§ **To do**
Leave out the pictures and transcribe everything else exactly.

§ **Source data**
══════════

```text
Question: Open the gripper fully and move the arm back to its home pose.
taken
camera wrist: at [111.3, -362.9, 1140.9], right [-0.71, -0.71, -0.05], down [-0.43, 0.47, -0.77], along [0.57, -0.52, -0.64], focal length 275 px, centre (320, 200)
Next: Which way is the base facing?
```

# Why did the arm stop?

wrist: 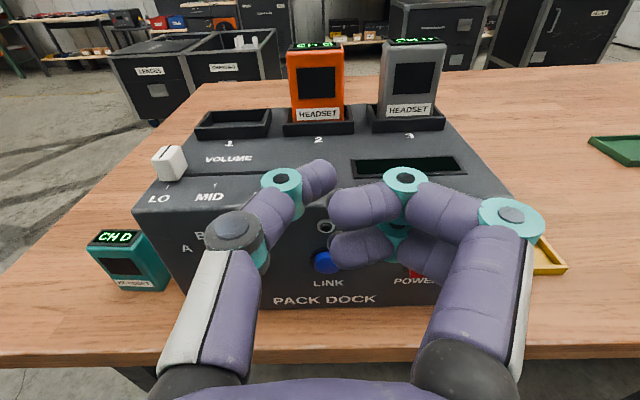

══════════

§ **Output for this task**
```text
Question: Open the gripper fully and move the arm back to its home pose.
taken
camera wrist: at [111.3, -362.9, 1140.9], right [-0.71, -0.71, -0.05], down [-0.43, 0.47, -0.77], along [0.57, -0.52, -0.64], focal length 275 px, centre (320, 200)
Next: Which way is the base facing?
```

# Why did the arm stop?

wrist: 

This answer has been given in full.